Another feature alerts users who forget to upload promised attachments. And another lets users send free SMS (short message service) messages to friends via Gchat.

The new features can be found in “Labs” on the main Gmail account page in the upper right corner under “Settings”.

Google engineer Dave Cohen took half a day to code an experiment that lets users add a photo next to a friend’s conversation in a chat window. It was available for users to try out a few weeks later.

Cohen said it used to be “hard to take an idea you had and get it out there.” Now, he said, Gmail Labs “has increased our freedom and flexibility, and we can do more at a whim when there’s something you really want to add.”

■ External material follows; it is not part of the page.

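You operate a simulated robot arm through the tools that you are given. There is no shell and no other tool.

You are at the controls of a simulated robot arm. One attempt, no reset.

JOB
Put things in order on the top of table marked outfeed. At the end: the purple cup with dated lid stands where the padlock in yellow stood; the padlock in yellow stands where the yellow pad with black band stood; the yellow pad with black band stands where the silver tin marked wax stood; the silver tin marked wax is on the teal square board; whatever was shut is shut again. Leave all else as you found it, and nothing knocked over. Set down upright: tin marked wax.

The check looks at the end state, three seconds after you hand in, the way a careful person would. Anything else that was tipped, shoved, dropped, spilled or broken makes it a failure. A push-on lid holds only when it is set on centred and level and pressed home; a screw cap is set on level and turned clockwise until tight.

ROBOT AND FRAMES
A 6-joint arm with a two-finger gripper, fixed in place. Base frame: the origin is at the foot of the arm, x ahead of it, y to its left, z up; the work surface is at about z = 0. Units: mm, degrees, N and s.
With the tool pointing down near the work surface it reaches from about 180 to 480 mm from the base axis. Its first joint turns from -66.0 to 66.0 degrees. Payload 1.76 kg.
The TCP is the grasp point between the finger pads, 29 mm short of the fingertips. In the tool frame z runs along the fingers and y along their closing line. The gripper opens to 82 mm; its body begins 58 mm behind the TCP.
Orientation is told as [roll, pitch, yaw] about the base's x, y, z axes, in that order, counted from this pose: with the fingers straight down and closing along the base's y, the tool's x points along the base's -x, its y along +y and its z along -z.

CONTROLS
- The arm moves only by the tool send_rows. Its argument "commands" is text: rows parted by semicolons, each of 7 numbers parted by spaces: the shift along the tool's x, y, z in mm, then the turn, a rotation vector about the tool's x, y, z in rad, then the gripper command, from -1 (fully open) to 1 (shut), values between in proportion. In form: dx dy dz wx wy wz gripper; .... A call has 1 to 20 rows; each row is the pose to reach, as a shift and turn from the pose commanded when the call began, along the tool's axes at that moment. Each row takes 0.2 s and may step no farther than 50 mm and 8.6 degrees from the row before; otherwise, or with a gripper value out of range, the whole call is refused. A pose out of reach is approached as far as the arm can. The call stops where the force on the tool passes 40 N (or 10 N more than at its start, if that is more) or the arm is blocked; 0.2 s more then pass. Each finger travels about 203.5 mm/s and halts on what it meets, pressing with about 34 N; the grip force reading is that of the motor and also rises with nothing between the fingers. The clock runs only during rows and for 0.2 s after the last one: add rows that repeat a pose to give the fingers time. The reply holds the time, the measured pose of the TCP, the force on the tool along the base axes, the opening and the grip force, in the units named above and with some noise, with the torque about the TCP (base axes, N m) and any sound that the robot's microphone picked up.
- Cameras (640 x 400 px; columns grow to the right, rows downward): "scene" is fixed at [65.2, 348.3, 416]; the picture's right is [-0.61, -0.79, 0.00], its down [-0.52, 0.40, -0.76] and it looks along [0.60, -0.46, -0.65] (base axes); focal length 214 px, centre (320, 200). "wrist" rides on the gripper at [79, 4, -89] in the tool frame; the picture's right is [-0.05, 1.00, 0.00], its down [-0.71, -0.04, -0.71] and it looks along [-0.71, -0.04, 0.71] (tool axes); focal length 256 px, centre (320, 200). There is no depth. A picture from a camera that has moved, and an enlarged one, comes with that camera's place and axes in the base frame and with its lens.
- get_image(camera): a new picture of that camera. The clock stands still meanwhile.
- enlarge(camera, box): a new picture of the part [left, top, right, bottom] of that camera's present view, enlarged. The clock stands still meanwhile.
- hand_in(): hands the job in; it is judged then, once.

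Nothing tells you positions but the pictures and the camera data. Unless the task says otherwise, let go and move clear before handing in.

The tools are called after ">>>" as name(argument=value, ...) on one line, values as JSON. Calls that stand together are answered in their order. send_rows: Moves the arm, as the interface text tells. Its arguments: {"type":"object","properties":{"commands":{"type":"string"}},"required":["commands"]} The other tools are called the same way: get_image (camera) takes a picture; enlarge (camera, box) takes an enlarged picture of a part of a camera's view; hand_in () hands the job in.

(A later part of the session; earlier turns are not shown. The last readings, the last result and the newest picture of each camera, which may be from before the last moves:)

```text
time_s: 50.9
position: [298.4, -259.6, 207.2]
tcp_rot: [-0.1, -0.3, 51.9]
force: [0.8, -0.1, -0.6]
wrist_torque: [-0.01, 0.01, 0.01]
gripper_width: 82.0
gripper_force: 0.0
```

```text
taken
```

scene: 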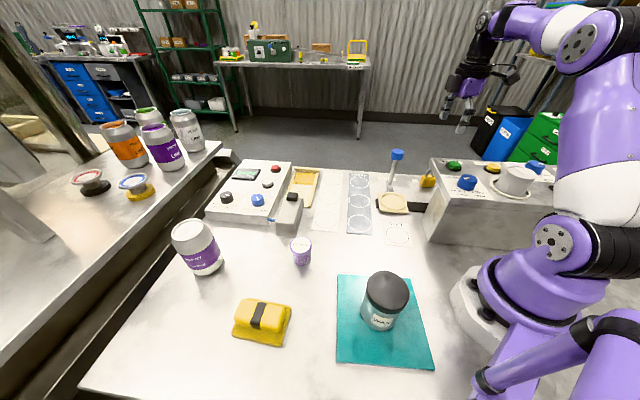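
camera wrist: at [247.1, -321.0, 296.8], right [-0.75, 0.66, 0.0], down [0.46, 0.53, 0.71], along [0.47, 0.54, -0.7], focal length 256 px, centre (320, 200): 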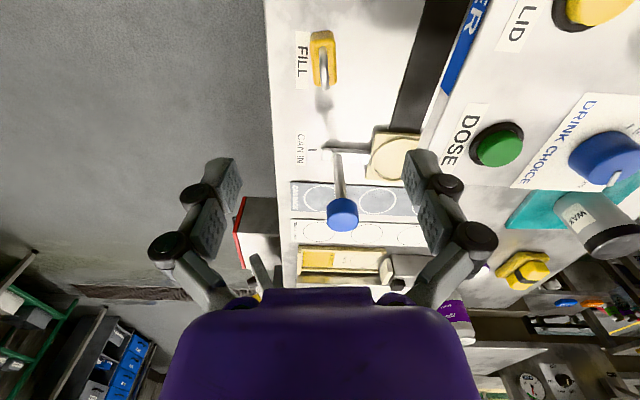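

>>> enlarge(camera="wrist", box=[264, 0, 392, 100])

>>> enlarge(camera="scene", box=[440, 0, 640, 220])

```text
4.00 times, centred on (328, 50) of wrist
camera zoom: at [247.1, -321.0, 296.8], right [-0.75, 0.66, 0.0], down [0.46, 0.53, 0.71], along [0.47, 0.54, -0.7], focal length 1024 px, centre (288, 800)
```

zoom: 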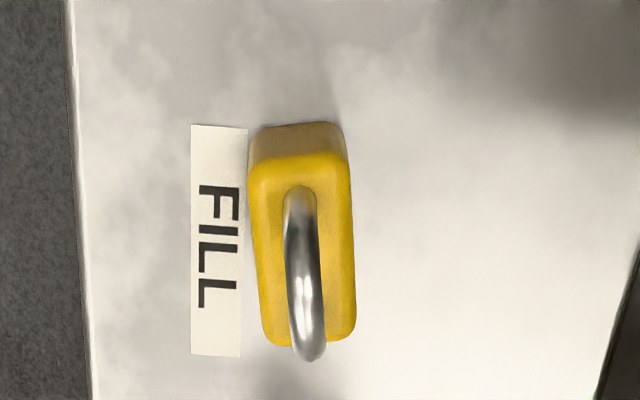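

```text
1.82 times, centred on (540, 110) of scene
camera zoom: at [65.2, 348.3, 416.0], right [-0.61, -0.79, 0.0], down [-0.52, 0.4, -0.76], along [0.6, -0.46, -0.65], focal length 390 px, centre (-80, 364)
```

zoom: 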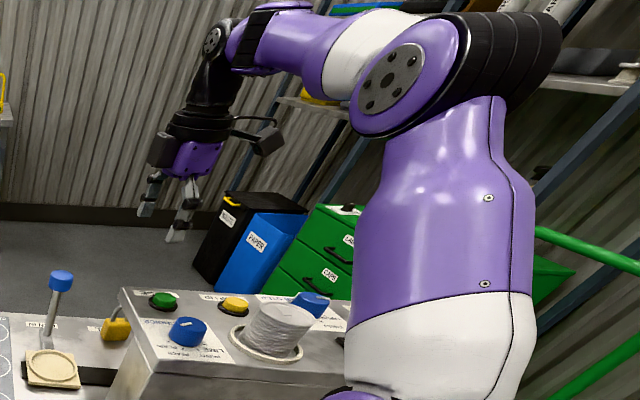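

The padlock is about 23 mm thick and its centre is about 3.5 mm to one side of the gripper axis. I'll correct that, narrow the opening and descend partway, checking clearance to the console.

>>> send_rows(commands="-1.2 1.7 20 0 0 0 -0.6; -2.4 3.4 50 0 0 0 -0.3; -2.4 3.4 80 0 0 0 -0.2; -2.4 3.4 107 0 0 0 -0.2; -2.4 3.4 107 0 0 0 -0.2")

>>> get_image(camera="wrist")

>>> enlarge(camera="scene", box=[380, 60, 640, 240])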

Analysts said the quick roll out of experimental features puts pressure on Yahoo, Time Warner and Microsoft.

Helping to speed development is a “Send Feedback” link in each experimental feature that allows users to make suggestions directly to the developer on how to improve it.

“We didn’t … have that kind of direct feedback between engineers and users,” said Keith Coleman, product manager. “Now, we have engineers looking at the raw feedback that they are getting.”